◆ **Brief**:
Extract every line of the material below and reproduce it faithfully. Return a JSON list in which every string is one line; blank lines are skipped.

========================

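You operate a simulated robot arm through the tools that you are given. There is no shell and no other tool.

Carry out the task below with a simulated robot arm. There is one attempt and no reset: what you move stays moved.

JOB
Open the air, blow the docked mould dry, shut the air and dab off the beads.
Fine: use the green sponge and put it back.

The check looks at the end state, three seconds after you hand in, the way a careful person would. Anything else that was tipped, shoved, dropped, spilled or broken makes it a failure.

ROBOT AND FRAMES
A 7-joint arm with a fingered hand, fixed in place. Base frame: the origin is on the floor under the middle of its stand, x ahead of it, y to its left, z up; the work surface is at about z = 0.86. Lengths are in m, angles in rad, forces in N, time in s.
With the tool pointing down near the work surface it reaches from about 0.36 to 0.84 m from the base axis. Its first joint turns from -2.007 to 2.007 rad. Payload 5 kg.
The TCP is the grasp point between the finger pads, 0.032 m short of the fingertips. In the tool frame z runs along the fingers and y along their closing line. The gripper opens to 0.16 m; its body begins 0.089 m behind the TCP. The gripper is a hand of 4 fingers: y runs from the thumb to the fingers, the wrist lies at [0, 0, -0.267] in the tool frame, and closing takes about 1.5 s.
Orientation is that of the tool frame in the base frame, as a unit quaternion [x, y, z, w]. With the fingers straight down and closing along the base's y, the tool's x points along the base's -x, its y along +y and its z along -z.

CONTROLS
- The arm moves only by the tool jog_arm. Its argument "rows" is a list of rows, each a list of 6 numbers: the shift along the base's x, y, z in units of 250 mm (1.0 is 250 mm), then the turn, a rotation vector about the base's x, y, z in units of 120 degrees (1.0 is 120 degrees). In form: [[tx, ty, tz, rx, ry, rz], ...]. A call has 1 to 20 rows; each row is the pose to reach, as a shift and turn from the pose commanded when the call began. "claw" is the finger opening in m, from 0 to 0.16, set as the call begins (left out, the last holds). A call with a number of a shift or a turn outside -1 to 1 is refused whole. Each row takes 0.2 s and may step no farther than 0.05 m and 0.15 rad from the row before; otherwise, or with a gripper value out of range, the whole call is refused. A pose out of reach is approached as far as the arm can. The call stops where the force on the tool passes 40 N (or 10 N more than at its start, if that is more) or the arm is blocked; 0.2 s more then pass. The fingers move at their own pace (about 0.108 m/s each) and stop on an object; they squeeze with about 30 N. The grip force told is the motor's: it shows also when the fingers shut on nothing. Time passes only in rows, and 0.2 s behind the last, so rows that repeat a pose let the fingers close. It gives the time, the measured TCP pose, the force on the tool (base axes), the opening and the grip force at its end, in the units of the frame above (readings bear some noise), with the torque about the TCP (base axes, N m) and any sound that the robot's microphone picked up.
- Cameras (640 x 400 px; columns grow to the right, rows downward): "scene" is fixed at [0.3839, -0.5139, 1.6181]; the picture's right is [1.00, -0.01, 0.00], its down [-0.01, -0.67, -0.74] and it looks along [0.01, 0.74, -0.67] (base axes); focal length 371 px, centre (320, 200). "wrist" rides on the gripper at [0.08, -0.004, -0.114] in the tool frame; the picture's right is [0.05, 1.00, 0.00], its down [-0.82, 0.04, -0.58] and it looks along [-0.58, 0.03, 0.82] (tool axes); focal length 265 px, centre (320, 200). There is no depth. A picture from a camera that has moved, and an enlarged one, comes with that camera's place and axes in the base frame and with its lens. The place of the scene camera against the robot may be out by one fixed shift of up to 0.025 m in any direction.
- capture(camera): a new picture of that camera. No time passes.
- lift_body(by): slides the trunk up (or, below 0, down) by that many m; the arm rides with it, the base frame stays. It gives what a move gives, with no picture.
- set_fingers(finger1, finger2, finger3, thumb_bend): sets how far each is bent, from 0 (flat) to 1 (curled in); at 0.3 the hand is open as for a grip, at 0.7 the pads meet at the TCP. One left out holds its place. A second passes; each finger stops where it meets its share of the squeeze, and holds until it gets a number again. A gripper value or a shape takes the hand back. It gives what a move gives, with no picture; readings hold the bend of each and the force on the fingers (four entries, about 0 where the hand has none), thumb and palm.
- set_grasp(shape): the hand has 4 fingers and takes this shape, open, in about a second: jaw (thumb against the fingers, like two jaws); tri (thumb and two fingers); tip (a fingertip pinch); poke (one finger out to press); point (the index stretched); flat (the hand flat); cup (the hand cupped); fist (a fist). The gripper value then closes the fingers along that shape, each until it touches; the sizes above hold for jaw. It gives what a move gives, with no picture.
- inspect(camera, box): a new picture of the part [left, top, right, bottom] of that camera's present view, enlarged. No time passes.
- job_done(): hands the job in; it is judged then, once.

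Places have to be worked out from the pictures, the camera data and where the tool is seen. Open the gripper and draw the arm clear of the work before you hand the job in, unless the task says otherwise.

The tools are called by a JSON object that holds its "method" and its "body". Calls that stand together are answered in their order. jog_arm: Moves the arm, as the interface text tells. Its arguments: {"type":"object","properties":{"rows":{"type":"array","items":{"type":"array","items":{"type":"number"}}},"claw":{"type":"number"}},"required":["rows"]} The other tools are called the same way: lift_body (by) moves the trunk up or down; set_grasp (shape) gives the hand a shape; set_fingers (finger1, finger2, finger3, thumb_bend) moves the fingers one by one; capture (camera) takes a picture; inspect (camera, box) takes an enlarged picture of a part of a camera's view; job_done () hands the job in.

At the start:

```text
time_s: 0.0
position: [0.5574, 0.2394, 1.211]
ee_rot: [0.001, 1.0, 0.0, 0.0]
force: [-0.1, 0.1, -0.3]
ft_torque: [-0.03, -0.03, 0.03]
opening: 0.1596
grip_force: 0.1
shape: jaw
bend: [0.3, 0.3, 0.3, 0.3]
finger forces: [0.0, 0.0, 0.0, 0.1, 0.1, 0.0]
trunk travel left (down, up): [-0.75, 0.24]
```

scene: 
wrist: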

========================

◆ **Solution to this task**:
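[
  "You operate a simulated robot arm through the tools that you are given. There is no shell and no other tool.",
  "Carry out the task below with a simulated robot arm. There is one attempt and no reset: what you move stays moved.",
  "JOB",
  "Open the air, blow the docked mould dry, shut the air and dab off the beads.",
  "Fine: use the green sponge and put it back.",
  "The check looks at the end state, three seconds after you hand in, the way a careful person would. Anything else that was tipped, shoved, dropped, spilled or broken makes it a failure.",
  "ROBOT AND FRAMES",
  "A 7-joint arm with a fingered hand, fixed in place. Base frame: the origin is on the floor under the middle of its stand, x ahead of it, y to its left, z up; the work surface is at about z = 0.86. Lengths are in m, angles in rad, forces in N, time in s.",
  "With the tool pointing down near the work surface it reaches from about 0.36 to 0.84 m from the base axis. Its first joint turns from -2.007 to 2.007 rad. Payload 5 kg.",
  "The TCP is the grasp point between the finger pads, 0.032 m short of the fingertips. In the tool frame z runs along the fingers and y along their closing line. The gripper opens to 0.16 m; its body begins 0.089 m behind the TCP. The gripper is a hand of 4 fingers: y runs from the thumb to the fingers, the wrist lies at [0, 0, -0.267] in the tool frame, and closing takes about 1.5 s.",
  "Orientation is that of the tool frame in the base frame, as a unit quaternion [x, y, z, w]. With the fingers straight down and closing along the base's y, the tool's x points along the base's -x, its y along +y and its z along -z.",
  "CONTROLS",
  "- The arm moves only by the tool jog_arm. Its argument \"rows\" is a list of rows, each a list of 6 numbers: the shift along the base's x, y, z in units of 250 mm (1.0 is 250 mm), then the turn, a rotation vector about the base's x, y, z in units of 120 degrees (1.0 is 120 degrees). In form: [[tx, ty, tz, rx, ry, rz], ...]. A call has 1 to 20 rows; each row is the pose to reach, as a shift and turn from the pose commanded when the call began. \"claw\" is the finger opening in m, from 0 to 0.16, set as the call begins (left out, the last holds). A call with a number of a shift or a turn outside -1 to 1 is refused whole. Each row takes 0.2 s and may step no farther than 0.05 m and 0.15 rad from the row before; otherwise, or with a gripper value out of range, the whole call is refused. A pose out of reach is approached as far as the arm can. The call stops where the force on the tool passes 40 N (or 10 N more than at its start, if that is more) or the arm is blocked; 0.2 s more then pass. The fingers move at their own pace (about 0.108 m/s each) and stop on an object; they squeeze with about 30 N. The grip force told is the motor's: it shows also when the fingers shut on nothing. Time passes only in rows, and 0.2 s behind the last, so rows that repeat a pose let the fingers close. It gives the time, the measured TCP pose, the force on the tool (base axes), the opening and the grip force at its end, in the units of the frame above (readings bear some noise), with the torque about the TCP (base axes, N m) and any sound that the robot's microphone picked up.",
  "- Cameras (640 x 400 px; columns grow to the right, rows downward): \"scene\" is fixed at [0.3839, -0.5139, 1.6181]; the picture's right is [1.00, -0.01, 0.00], its down [-0.01, -0.67, -0.74] and it looks along [0.01, 0.74, -0.67] (base axes); focal length 371 px, centre (320, 200). \"wrist\" rides on the gripper at [0.08, -0.004, -0.114] in the tool frame; the picture's right is [0.05, 1.00, 0.00], its down [-0.82, 0.04, -0.58] and it looks along [-0.58, 0.03, 0.82] (tool axes); focal length 265 px, centre (320, 200). There is no depth. A picture from a camera that has moved, and an enlarged one, comes with that camera's place and axes in the base frame and with its lens. The place of the scene camera against the robot may be out by one fixed shift of up to 0.025 m in any direction.",
  "- capture(camera): a new picture of that camera. No time passes.",
  "- lift_body(by): slides the trunk up (or, below 0, down) by that many m; the arm rides with it, the base frame stays. It gives what a move gives, with no picture.",
  "- set_fingers(finger1, finger2, finger3, thumb_bend): sets how far each is bent, from 0 (flat) to 1 (curled in); at 0.3 the hand is open as for a grip, at 0.7 the pads meet at the TCP. One left out holds its place. A second passes; each finger stops where it meets its share of the squeeze, and holds until it gets a number again. A gripper value or a shape takes the hand back. It gives what a move gives, with no picture; readings hold the bend of each and the force on the fingers (four entries, about 0 where the hand has none), thumb and palm.",
  "- set_grasp(shape): the hand has 4 fingers and takes this shape, open, in about a second: jaw (thumb against the fingers, like two jaws); tri (thumb and two fingers); tip (a fingertip pinch); poke (one finger out to press); point (the index stretched); flat (the hand flat); cup (the hand cupped); fist (a fist). The gripper value then closes the fingers along that shape, each until it touches; the sizes above hold for jaw. It gives what a move gives, with no picture.",
  "- inspect(camera, box): a new picture of the part [left, top, right, bottom] of that camera's present view, enlarged. No time passes.",
  "- job_done(): hands the job in; it is judged then, once.",
  "Places have to be worked out from the pictures, the camera data and where the tool is seen. Open the gripper and draw the arm clear of the work before you hand the job in, unless the task says otherwise.",
  "The tools are called by a JSON object that holds its \"method\" and its \"body\". Calls that stand together are answered in their order. jog_arm: Moves the arm, as the interface text tells. Its arguments: {\"type\":\"object\",\"properties\":{\"rows\":{\"type\":\"array\",\"items\":{\"type\":\"array\",\"items\":{\"type\":\"number\"}}},\"claw\":{\"type\":\"number\"}},\"required\":[\"rows\"]} The other tools are called the same way: lift_body (by) moves the trunk up or down; set_grasp (shape) gives the hand a shape; set_fingers (finger1, finger2, finger3, thumb_bend) moves the fingers one by one; capture (camera) takes a picture; inspect (camera, box) takes an enlarged picture of a part of a camera's view; job_done () hands the job in.",
  "At the start:",
  "```text",
  "time_s: 0.0",
  "position: [0.5574, 0.2394, 1.211]",
  "ee_rot: [0.001, 1.0, 0.0, 0.0]",
  "force: [-0.1, 0.1, -0.3]",
  "ft_torque: [-0.03, -0.03, 0.03]",
  "opening: 0.1596",
  "grip_force: 0.1",
  "shape: jaw",
  "bend: [0.3, 0.3, 0.3, 0.3]",
  "finger forces: [0.0, 0.0, 0.0, 0.1, 0.1, 0.0]",
  "trunk travel left (down, up): [-0.75, 0.24]",
  "```",
  "scene: ",
  "wrist:"
]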